SET TASKS:
1. Set down the given passage as it stands from "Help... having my" to "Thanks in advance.", and nothing more.
2. How does the given passage go on? Write the next part.

ROWS:
_ _ _ _

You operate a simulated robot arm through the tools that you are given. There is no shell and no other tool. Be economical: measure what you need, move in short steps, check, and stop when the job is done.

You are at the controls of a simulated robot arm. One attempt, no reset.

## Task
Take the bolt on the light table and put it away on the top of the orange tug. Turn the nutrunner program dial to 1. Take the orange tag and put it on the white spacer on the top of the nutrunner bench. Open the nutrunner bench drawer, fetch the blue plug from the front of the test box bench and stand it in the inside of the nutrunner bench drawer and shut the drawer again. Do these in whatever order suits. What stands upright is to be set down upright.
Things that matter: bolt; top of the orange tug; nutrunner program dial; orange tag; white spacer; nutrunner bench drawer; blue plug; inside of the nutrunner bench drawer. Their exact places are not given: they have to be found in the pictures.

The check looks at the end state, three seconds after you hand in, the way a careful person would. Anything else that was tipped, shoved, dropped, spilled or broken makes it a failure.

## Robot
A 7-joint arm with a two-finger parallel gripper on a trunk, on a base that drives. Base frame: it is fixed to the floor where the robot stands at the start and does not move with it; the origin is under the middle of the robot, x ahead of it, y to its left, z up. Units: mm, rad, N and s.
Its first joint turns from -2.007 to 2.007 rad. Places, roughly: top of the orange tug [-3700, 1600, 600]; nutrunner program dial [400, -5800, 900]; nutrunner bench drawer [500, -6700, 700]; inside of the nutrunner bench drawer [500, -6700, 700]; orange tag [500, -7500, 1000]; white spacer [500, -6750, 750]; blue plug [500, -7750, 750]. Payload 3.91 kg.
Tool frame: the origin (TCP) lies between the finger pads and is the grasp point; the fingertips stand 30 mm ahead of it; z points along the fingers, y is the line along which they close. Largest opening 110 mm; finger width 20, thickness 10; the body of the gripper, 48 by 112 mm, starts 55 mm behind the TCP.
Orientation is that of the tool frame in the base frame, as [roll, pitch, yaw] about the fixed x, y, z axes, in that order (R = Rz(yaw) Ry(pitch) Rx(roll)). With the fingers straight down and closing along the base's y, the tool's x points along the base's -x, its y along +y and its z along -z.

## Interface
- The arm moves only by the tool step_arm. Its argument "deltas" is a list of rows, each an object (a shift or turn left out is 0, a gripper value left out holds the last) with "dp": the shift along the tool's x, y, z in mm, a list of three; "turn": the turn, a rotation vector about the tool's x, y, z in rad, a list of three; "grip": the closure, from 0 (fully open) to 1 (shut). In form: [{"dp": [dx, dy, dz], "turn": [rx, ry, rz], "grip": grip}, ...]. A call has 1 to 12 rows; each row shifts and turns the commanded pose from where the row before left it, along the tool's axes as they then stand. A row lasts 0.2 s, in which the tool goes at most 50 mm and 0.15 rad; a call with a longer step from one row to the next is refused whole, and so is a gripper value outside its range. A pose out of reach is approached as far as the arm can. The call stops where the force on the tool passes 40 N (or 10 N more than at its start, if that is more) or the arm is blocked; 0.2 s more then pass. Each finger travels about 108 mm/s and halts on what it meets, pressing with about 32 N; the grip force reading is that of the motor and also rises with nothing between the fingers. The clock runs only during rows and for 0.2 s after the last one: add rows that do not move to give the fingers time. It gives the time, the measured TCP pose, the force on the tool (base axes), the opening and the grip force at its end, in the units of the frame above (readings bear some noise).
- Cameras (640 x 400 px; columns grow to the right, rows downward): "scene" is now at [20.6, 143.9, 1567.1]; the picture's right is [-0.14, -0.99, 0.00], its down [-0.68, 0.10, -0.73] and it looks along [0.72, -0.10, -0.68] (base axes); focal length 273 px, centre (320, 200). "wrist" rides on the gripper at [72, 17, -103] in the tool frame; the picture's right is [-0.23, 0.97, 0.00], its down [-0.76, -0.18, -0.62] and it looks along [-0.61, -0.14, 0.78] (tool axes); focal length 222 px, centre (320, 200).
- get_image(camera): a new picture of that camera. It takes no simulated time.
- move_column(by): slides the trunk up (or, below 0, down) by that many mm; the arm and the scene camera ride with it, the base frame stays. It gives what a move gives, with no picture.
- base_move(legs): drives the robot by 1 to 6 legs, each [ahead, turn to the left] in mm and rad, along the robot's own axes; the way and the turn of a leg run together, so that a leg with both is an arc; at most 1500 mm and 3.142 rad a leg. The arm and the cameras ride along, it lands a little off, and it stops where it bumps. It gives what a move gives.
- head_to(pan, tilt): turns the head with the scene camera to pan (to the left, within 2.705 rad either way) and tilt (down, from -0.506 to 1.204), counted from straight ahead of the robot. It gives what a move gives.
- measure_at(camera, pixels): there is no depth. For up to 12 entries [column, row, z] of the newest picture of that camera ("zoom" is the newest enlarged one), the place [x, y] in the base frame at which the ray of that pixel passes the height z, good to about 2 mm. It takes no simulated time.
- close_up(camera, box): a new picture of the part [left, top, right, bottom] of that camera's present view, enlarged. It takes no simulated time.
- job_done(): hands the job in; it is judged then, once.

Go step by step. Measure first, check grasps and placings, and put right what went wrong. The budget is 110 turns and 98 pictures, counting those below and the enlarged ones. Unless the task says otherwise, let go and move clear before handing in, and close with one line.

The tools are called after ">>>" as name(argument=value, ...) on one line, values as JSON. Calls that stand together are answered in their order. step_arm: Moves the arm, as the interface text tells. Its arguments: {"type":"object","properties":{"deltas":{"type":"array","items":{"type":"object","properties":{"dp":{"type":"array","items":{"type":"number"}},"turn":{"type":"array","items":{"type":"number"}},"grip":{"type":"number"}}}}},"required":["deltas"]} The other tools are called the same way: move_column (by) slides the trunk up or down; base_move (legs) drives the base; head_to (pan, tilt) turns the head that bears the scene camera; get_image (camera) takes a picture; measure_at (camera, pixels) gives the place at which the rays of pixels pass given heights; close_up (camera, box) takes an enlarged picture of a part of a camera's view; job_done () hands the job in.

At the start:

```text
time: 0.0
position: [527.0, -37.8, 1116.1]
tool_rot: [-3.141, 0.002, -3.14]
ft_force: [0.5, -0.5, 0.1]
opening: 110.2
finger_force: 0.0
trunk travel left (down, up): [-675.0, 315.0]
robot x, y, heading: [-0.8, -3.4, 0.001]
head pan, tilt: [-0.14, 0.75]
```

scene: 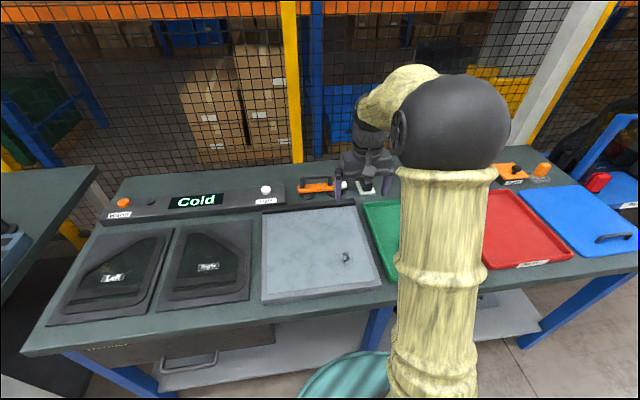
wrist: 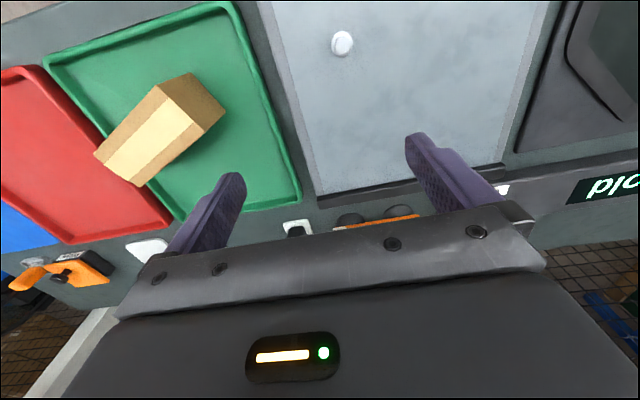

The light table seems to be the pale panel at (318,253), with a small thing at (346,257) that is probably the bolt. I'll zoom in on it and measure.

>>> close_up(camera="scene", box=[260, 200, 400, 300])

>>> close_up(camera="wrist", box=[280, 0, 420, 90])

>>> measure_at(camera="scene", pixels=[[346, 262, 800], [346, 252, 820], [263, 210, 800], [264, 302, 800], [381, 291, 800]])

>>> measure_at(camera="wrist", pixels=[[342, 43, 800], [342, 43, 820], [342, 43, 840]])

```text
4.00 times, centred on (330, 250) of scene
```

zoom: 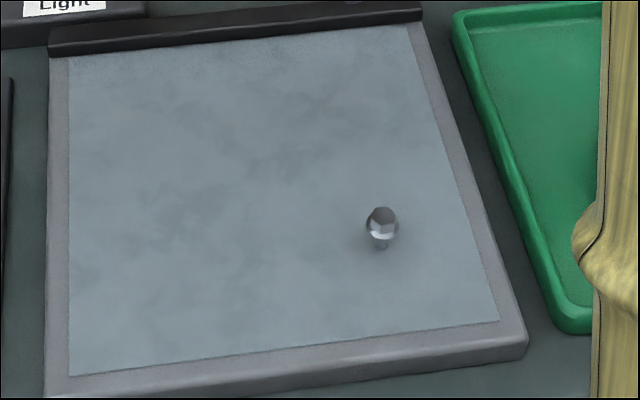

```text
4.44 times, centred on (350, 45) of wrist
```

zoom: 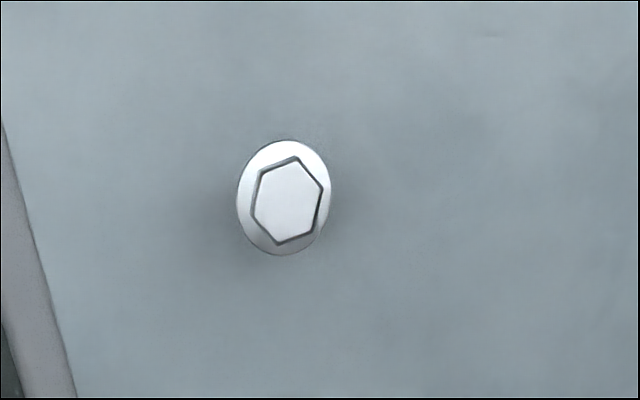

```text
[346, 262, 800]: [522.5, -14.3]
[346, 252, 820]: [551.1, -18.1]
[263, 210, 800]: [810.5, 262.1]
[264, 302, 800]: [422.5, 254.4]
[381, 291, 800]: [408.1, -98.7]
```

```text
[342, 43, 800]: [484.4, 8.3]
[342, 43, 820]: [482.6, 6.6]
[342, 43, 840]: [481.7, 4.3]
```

_ _ _ _

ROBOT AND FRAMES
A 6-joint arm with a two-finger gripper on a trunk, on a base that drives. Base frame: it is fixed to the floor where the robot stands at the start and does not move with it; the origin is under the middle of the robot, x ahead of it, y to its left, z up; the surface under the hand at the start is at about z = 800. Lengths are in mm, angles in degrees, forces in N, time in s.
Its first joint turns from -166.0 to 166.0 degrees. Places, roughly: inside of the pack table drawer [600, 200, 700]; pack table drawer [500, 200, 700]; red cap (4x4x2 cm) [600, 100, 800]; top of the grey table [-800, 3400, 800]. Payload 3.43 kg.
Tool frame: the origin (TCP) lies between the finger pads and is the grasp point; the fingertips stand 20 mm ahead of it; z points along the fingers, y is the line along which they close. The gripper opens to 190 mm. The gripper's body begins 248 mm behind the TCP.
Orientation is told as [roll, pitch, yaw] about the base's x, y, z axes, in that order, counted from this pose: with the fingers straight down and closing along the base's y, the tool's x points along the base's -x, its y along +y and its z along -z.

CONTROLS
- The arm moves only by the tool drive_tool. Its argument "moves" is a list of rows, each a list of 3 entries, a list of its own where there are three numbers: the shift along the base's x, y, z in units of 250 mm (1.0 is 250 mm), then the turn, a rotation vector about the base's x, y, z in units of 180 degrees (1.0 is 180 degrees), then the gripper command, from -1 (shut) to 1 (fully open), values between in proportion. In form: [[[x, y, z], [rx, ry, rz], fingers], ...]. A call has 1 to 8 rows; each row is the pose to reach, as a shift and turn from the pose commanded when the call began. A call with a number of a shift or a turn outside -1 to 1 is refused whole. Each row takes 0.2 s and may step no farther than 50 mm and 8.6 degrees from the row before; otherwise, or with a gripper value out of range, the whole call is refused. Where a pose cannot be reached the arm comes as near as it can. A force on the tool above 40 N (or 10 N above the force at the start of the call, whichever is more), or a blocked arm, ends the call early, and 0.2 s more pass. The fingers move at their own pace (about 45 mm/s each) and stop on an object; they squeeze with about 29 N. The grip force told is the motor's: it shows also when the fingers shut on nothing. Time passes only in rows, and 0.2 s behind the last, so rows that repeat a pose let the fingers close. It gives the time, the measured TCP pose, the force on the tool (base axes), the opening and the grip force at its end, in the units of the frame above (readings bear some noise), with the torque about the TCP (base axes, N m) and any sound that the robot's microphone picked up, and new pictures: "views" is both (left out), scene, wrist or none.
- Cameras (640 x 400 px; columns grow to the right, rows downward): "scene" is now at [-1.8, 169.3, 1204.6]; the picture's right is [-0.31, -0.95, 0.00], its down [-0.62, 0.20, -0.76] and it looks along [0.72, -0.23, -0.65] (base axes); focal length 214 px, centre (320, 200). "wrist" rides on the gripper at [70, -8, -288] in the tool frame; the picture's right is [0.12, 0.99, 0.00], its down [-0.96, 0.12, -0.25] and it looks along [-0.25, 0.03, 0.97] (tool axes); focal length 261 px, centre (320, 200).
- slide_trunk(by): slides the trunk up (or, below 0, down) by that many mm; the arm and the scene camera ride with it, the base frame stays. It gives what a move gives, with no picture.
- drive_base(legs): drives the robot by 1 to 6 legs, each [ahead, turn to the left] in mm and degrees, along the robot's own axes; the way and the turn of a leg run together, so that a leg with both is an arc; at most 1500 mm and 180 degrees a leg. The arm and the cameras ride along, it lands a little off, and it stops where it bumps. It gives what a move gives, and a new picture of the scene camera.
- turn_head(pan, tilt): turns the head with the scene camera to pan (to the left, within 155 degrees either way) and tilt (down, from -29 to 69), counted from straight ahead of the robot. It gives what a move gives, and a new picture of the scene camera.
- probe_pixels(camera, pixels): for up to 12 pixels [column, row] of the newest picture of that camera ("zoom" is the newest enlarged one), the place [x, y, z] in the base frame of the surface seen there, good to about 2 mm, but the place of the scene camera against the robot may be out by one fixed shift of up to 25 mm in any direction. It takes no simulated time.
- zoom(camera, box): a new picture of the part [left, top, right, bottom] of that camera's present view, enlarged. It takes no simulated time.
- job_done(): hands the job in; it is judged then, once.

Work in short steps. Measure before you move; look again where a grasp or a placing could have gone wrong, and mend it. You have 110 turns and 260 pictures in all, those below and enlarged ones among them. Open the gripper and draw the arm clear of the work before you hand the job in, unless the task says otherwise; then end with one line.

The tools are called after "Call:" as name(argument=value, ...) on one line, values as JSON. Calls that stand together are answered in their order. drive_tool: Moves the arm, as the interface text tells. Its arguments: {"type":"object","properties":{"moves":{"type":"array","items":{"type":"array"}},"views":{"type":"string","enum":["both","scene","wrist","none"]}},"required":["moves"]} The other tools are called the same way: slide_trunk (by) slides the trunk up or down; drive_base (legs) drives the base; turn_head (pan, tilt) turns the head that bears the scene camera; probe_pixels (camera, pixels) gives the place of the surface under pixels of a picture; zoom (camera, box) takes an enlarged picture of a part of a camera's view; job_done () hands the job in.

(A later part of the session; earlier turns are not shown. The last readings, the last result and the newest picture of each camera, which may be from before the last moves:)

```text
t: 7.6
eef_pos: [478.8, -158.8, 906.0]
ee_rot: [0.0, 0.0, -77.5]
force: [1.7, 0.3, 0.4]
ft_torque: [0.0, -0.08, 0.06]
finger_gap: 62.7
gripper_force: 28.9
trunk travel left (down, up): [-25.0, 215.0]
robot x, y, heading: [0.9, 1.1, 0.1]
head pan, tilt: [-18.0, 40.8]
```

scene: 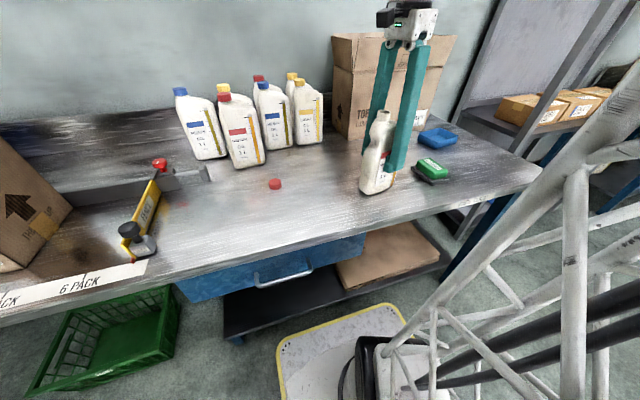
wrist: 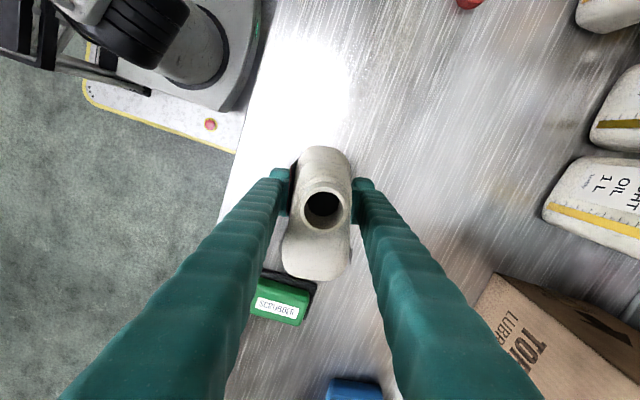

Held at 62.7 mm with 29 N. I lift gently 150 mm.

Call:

_ _ _ _

GIVEN PASSAGE:

Conditional Probability Difficult Problem

Question

Help... having my first encounter on conditional probability and then I meet this problem.. it includes several conditions and I am not sure if Im thinking the right procedure on this problem. Any idea will be of great help. Thanks in advance.

There are 3 coins. One is two headed coin, the other one comes heads 75 percent of the time and the third is a fair coin. A coin is selected at random and flipped.

1) What is the probability that the flipped coin will come up head?

2) Given that the coin that was flipped comes up head, what is the probability that it was fair coin?

_ _ _ _

SOLVED PROBLEMS:
1.
Help... having my first encounter on conditional probability and then I meet this problem.. it includes several conditions and I am not sure if Im thinking the right procedure on this problem. Any idea will be of great help. Thanks in advance.

2.
Answer 1

For the first, simply use the basic definition of probability

$$\dfrac{Favourable}{Total}=\frac{1+\frac{3}{4}+\frac{1}{2}}{3}$$

For the second, use Bayes Theorem. Let the events be :

1. $U_1$: Coin with both heads flipped.

2. $U_2$: Coin which shows head 3/4 times flipped.

3. $F$: Fair coin flipped.

4. $H$ : Head is the result.

Then we need to find $P(F|H)$

$$P(F|H) = \dfrac{P(H|F)\cdot P(F)}{P(H|U_1)\cdot P(U_1)+P(H|U_2)\cdot P(U_2)+P(H|F)\cdot P(F)}$$

$$=\dfrac{\frac{1}{2}\cdot \frac{1}{3}}{\frac{1}{1}\cdot \frac{1}{3}+\frac{3}{4}\cdot \frac{1}{3}+\frac{1}{2}\cdot \frac{1}{3}} = 2/9$$

Answer 2

For a)

Just create a tree diagram with all the different options: then, follow the tree to find the probability of each event. It should equal 3/4

B is a little bit more complex

The formula for conditional probability is P(A|B) = P(A and B)/P(B)

In this case

The probability of a fair coin, if it is known that the outcome is a heads.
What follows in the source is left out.